▶ [Information provided]
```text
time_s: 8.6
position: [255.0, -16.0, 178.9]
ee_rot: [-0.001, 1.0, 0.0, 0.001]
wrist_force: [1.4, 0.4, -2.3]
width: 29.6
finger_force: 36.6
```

▶ [Given instruction] Copy every line of the material, please, keeping it exactly the same.

▶ [Exercise result]
```text
time_s: 8.6
position: [255.0, -16.0, 178.9]
ee_rot: [-0.001, 1.0, 0.0, 0.001]
wrist_force: [1.4, 0.4, -2.3]
width: 29.6
finger_force: 36.6
```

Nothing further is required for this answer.